The Elder Scrolls 4: Oblivion Remastered is a fascinating idea: to bring the original game engine to the modern era, with strategic changes made to gameplay – but with the lion’s share of the actual remastering handled by an Unreal Engine 5 wrapper. The concept is nothing new, of course. We’ve seen it work out beautifully in a game like Bluepoint’s Shadow of the Colossus and we’ve seen it work less than optimally in something like the Grand Theft Auto Trilogy Definitive Edition. Bethesda Game Studios’ collaboration works in the context of delivering a fully modernised take on the classic original, but problems from the original game persist into the remaster, while performance overall has massive, highly distracting problems. You may be fine with that if you’re OK with the ‘jank’ historically connected to BGS games, but we are not.

From a video perspective, Digital Foundry has already delivered its first offering – a new episode of one of our favourite recurring series, the PC retro time capsule. Here, we played the beginnings of Oblivion Remastered using both 2025 and OG 2006 code. Today’s RTX 5090 running the game maxed at 4K resolution is stacked up against the launch version of the original Oblivion running on a Pentium D paired with a Radeon X1800 XT. In a 52-minute episode, you get to appreciate the extent of the remastering work by seeing just how far gaming graphics have come in the last 19 years.

The limited polygon budgets, basic effects and lighting struggle to produce some kind of approximation of a real world – which proves to be computationally challenging even on what was considered to be high-end hardware way back when. My playthrough on the original game falls short of John Linneman’s experience on the remastered version by just about every measurable criteria. All of Unreal Engine 5’s effects – Nanite virtual geometry, Lumen global illumination and virtual shadow maps are deployed, delivering a far more realistic, appealling world. With that said though, there does seem to be something ‘off’ about the lighting: the radical transformation here is perhaps that one step too far away from the remarkable ambience of the original.

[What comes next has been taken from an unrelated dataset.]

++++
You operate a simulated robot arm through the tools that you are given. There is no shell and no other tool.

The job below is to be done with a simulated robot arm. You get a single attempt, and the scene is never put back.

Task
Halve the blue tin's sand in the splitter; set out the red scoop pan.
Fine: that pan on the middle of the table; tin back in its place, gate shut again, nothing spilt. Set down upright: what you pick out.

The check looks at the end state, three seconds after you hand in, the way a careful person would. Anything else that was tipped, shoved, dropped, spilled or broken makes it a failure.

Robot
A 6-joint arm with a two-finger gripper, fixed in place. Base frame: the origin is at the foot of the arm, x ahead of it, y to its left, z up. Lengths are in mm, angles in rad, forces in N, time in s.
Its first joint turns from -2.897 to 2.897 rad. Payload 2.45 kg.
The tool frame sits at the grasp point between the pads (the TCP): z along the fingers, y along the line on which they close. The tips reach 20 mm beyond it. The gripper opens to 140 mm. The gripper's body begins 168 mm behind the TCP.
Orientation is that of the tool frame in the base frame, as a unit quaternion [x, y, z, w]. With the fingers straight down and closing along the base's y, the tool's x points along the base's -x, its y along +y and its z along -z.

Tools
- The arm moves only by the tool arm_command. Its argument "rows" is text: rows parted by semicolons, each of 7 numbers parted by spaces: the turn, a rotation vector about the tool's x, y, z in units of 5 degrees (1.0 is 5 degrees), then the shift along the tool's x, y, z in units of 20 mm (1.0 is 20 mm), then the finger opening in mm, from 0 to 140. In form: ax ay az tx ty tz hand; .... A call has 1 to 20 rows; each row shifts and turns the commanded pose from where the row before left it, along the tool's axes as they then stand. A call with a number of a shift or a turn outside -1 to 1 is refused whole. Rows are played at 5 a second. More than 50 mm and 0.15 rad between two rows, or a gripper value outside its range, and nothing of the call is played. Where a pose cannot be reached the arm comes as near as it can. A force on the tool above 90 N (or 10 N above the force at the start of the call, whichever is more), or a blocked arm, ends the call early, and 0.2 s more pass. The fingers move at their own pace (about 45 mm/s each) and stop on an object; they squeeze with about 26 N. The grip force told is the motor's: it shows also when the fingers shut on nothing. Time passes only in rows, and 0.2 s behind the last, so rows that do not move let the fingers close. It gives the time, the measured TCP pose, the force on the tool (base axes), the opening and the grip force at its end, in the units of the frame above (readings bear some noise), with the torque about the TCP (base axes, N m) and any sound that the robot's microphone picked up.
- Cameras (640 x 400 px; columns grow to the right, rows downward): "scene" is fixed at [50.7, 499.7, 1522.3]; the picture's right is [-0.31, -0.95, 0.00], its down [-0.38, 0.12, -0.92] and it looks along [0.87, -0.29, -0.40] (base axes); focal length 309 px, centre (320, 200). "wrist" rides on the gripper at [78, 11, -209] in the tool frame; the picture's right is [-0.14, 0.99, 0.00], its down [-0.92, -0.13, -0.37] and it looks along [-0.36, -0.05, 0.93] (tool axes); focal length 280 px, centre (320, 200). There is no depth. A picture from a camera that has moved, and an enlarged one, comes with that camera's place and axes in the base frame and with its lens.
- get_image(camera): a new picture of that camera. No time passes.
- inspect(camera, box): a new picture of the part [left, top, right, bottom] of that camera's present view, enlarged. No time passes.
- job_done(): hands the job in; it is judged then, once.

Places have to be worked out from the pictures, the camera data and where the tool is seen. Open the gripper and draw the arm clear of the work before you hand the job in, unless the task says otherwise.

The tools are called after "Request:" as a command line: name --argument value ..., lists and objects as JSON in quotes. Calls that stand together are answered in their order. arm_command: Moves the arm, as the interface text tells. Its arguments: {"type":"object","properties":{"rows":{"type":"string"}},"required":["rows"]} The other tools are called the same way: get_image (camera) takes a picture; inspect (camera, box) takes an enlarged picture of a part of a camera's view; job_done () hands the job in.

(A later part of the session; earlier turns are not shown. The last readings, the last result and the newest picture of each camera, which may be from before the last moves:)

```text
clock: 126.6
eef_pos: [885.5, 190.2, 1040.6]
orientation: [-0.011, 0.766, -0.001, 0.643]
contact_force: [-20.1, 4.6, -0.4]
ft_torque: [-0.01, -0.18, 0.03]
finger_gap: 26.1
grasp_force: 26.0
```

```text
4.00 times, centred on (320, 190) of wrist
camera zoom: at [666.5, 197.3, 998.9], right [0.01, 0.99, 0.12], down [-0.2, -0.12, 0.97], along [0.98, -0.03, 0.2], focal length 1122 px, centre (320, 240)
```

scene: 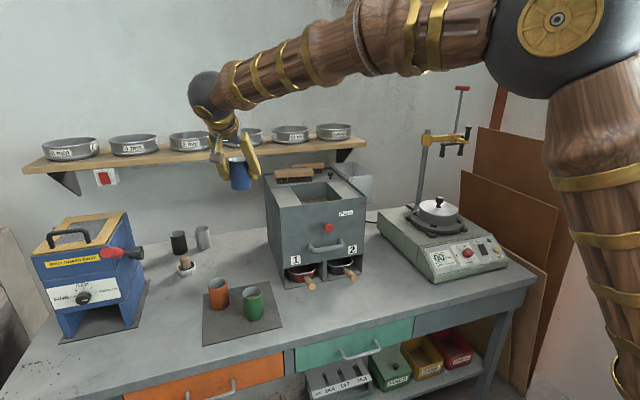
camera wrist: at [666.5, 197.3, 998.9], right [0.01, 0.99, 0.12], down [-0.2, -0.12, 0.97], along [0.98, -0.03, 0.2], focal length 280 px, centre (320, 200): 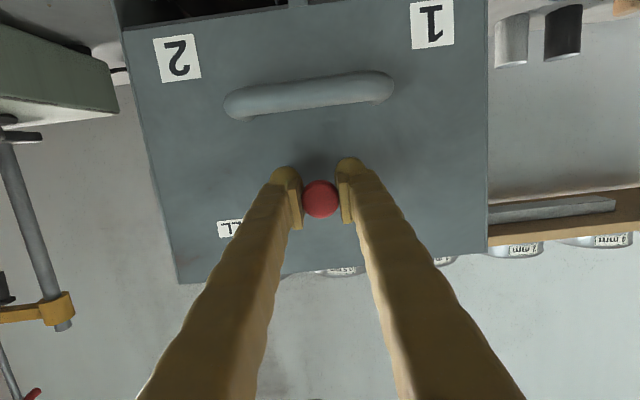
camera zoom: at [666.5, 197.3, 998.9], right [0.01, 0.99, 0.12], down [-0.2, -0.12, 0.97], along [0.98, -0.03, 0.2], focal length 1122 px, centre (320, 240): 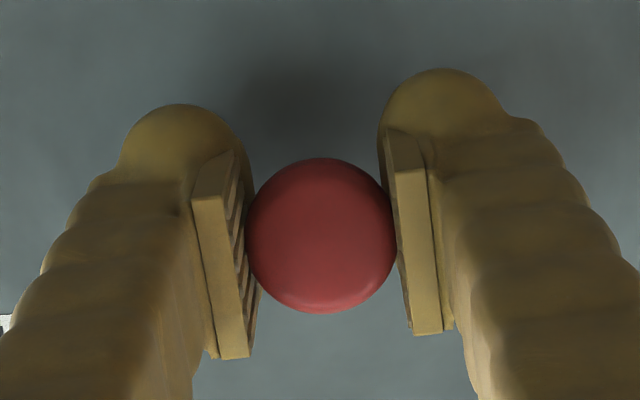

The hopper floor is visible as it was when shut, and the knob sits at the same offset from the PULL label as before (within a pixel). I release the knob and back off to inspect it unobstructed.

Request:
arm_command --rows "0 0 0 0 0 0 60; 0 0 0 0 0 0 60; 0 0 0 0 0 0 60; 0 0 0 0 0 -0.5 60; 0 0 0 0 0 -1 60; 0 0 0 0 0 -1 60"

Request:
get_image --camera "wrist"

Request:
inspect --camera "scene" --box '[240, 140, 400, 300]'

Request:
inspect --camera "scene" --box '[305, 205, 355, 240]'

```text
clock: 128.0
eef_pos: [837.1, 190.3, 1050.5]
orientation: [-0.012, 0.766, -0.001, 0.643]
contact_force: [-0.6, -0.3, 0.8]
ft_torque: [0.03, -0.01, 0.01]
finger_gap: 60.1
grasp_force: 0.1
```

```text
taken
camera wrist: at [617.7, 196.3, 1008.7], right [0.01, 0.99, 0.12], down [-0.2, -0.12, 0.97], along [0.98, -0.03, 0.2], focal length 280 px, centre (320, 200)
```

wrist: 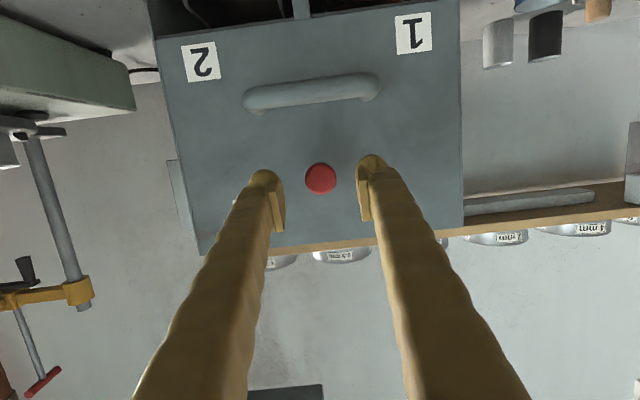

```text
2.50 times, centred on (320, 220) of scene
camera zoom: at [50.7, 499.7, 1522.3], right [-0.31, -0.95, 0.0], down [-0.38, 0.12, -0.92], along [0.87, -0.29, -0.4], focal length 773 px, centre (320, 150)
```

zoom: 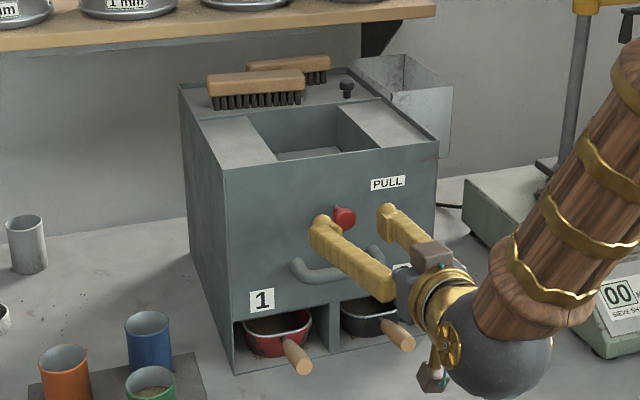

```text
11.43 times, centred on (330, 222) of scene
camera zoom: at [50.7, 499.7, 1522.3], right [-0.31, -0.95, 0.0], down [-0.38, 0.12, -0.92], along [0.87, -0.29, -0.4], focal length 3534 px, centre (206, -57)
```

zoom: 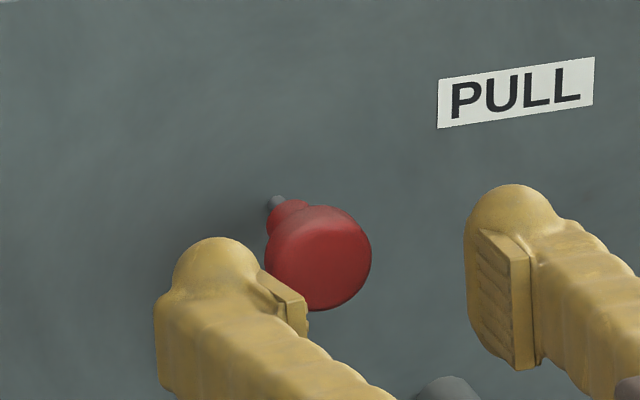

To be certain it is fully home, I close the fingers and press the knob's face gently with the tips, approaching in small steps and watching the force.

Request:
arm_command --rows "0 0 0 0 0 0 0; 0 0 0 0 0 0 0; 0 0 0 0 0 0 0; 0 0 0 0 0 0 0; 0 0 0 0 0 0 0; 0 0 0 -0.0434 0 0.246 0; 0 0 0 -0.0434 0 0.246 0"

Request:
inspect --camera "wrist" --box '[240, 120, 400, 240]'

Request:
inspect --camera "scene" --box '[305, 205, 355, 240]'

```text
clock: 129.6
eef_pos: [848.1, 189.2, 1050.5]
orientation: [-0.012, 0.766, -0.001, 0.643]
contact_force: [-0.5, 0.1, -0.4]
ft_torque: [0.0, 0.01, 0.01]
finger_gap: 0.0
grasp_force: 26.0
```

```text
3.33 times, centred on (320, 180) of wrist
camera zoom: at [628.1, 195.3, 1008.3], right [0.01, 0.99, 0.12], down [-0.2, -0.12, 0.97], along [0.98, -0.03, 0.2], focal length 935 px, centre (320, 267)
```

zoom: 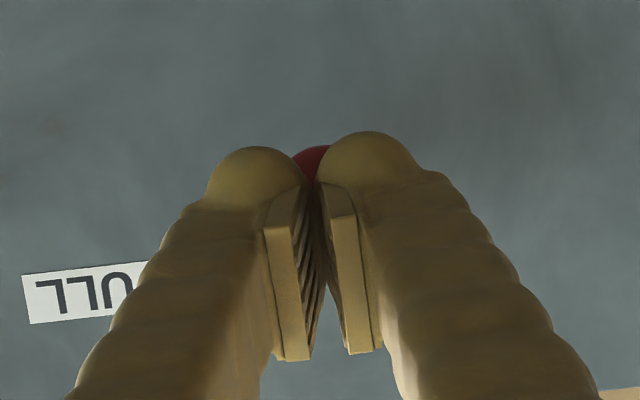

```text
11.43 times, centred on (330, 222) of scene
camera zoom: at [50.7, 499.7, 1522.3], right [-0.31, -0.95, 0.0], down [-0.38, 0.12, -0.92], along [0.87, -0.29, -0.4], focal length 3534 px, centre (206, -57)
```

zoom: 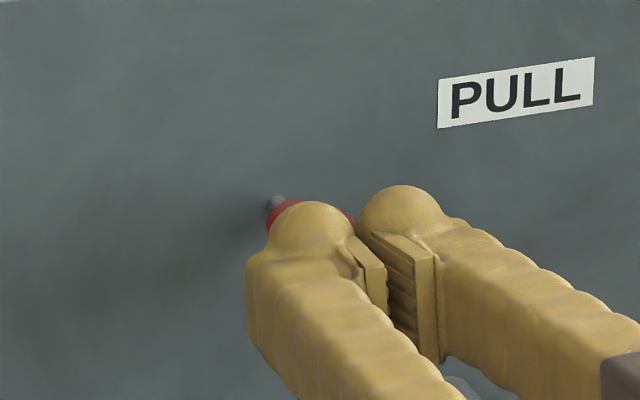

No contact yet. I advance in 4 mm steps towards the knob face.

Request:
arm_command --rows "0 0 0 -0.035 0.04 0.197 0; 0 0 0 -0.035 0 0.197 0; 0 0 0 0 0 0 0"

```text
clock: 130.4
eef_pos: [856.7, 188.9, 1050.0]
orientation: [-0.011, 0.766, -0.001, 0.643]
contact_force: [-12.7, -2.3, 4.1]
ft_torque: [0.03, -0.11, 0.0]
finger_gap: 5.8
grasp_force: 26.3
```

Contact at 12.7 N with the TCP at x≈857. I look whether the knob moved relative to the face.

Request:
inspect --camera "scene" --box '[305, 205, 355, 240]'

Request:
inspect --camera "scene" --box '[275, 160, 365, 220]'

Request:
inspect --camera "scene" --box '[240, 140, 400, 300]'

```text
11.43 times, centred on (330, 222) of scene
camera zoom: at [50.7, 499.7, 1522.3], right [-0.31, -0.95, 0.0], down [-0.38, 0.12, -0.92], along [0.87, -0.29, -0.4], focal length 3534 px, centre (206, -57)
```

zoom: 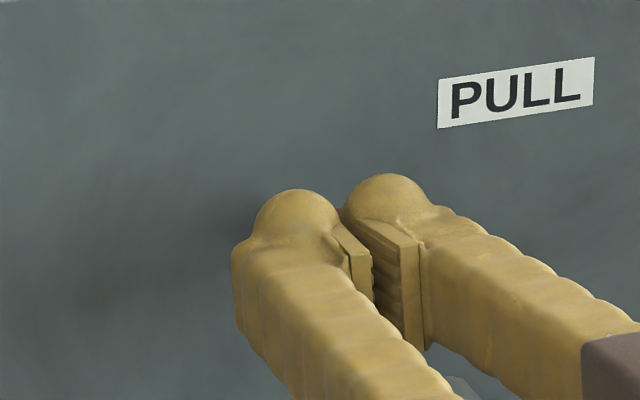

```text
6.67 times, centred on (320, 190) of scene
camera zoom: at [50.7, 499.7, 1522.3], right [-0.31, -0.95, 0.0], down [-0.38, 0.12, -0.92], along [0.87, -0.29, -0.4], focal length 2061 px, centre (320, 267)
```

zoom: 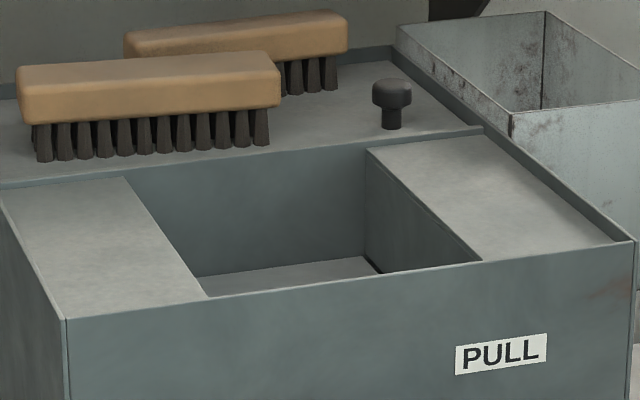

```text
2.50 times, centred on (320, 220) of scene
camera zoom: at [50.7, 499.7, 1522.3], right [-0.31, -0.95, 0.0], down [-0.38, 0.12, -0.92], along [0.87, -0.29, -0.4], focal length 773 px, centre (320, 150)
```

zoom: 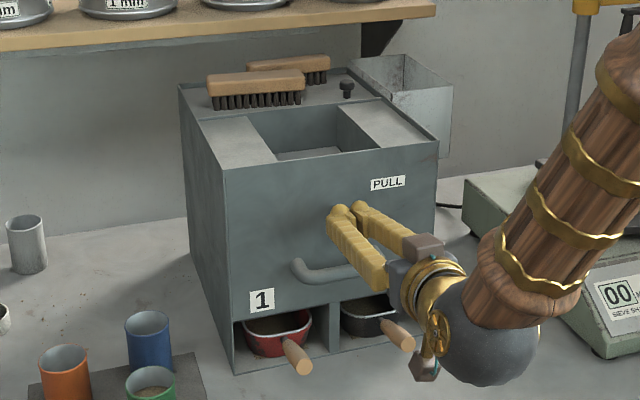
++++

Performance is highly variable, stutter is commonplace, and looking at John’s matching gameplay in the new version, I had my concerns.

Once I went hands-on with the new version, these concerns turned out to be well founded – there are severe problems here that must be addressed. When The Elder Scrolls 4: Oblivion launched in 2006, it challenged PC hardware with its big open world and shader model three graphics – but the game’s performance characteristics have been largely forgotten today. Go back and play it on period-appropriate hardware and it’s easy to see that Oblivion had its own stuttering problems. Walking around the game world induced big stutters each and every time a new world grid would load and deload in front and behind the player. History repeats itself with this week’s brand-new remaster – and it’s perhaps one of the worst-running games I’ve ever tested for Digital Foundry.